Material for the task:

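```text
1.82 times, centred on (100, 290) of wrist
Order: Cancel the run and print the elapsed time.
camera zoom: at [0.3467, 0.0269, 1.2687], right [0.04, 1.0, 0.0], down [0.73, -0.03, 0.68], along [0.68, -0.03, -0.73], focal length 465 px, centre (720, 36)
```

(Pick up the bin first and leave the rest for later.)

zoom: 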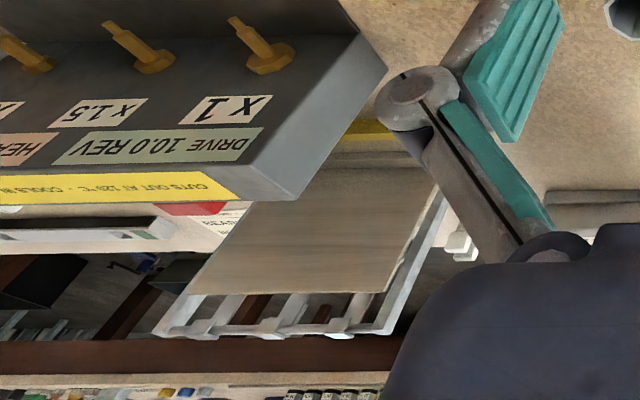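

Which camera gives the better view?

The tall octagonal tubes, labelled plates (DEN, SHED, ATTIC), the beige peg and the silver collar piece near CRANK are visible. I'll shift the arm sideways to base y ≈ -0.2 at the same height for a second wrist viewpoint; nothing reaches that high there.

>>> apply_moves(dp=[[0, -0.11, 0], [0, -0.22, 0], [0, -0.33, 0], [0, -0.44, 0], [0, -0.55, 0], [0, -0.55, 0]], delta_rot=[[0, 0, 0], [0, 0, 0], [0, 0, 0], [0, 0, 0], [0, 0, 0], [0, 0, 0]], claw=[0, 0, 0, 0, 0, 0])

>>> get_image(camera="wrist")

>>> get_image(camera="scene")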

* * *

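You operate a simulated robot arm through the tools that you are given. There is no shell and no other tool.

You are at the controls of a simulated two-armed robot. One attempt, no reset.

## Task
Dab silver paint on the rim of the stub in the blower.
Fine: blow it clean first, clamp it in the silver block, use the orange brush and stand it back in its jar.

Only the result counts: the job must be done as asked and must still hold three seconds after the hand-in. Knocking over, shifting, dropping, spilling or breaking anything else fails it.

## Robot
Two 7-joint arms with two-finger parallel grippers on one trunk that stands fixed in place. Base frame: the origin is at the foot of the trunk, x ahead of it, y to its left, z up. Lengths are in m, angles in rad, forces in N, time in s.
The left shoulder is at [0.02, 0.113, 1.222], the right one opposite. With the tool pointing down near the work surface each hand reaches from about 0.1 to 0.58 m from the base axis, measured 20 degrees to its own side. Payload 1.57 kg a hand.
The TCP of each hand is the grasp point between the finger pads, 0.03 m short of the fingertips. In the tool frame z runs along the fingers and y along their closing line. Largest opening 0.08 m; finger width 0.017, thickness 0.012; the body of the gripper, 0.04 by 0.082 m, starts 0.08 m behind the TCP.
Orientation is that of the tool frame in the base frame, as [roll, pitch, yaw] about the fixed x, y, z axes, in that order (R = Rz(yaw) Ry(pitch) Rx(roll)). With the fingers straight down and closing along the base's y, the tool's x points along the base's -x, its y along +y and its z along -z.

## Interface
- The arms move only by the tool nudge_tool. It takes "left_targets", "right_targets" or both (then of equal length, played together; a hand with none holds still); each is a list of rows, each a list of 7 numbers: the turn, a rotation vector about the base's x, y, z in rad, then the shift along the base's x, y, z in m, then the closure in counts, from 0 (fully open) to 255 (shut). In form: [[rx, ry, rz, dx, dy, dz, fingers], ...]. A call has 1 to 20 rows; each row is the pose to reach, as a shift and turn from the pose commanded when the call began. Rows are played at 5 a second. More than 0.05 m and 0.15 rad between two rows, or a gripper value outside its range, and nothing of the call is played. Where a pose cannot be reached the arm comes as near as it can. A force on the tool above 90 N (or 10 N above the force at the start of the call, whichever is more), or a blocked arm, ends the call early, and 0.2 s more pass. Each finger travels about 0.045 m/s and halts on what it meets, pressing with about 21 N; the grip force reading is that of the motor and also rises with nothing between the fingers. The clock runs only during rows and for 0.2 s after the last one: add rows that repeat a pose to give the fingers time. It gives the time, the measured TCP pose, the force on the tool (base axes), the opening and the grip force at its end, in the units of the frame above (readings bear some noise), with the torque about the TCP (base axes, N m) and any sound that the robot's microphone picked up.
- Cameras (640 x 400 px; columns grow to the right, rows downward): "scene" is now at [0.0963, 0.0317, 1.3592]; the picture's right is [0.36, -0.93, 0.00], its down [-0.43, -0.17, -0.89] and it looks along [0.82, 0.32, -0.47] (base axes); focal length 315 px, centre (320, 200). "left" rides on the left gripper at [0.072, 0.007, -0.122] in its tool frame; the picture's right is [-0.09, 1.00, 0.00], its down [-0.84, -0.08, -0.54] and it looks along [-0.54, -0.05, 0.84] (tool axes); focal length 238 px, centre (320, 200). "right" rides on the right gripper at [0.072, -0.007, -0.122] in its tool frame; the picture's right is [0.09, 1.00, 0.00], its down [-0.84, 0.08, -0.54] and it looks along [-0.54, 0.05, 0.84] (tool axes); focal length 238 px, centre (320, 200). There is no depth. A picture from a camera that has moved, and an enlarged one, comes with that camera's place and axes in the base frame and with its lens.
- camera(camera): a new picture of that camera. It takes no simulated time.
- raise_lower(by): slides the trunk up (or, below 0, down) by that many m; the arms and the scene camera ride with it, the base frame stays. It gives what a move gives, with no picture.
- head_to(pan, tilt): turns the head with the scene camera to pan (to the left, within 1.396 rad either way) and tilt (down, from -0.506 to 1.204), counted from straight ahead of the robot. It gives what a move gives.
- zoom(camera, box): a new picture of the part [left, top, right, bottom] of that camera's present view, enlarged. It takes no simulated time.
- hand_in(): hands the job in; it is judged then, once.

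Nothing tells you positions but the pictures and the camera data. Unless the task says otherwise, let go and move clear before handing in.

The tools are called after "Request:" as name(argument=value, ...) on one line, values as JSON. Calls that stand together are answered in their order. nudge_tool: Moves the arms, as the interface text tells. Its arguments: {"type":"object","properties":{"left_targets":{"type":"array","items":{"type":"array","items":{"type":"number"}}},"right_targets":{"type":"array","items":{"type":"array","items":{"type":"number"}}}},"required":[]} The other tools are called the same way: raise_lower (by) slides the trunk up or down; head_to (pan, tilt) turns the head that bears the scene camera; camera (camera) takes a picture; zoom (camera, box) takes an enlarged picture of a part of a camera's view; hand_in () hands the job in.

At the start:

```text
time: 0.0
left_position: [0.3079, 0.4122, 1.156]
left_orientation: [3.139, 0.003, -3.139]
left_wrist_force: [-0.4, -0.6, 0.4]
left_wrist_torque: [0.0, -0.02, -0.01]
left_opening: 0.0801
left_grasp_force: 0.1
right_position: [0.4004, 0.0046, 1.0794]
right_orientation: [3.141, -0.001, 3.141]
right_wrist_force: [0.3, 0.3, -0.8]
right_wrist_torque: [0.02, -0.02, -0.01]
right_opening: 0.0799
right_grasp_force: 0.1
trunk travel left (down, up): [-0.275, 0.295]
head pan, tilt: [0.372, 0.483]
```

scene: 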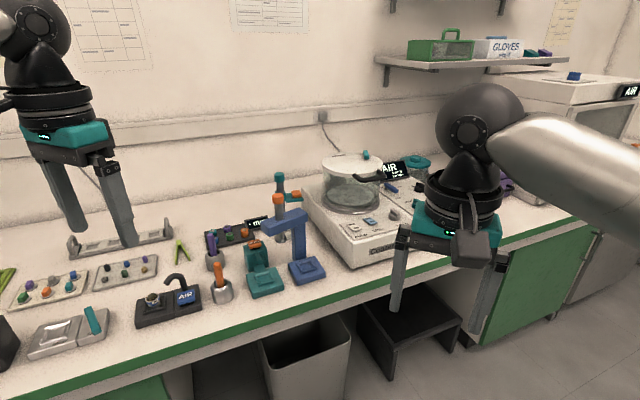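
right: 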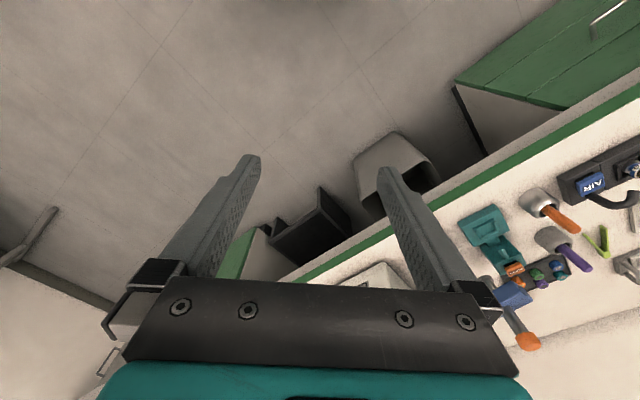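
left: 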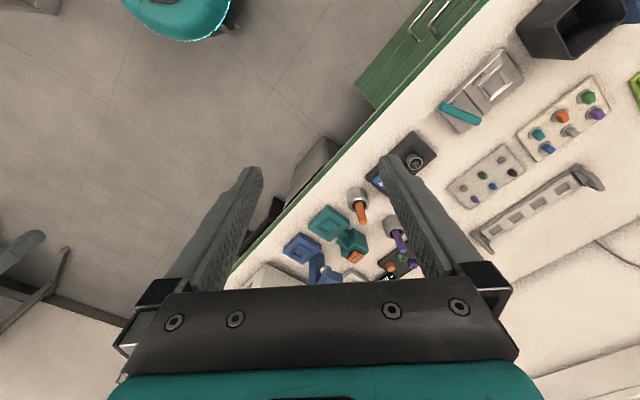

Written problem:
Exactly the lines from the line with "You are at the" to the line with "Fine: blow it", both included, are to be extracted, and no others.

The result:
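You are at the controls of a simulated two-armed robot. One attempt, no reset.

## Task
Dab silver paint on the rim of the stub in the blower.
Fine: blow it clean first, clamp it in the silver block, use the orange brush and stand it back in its jar.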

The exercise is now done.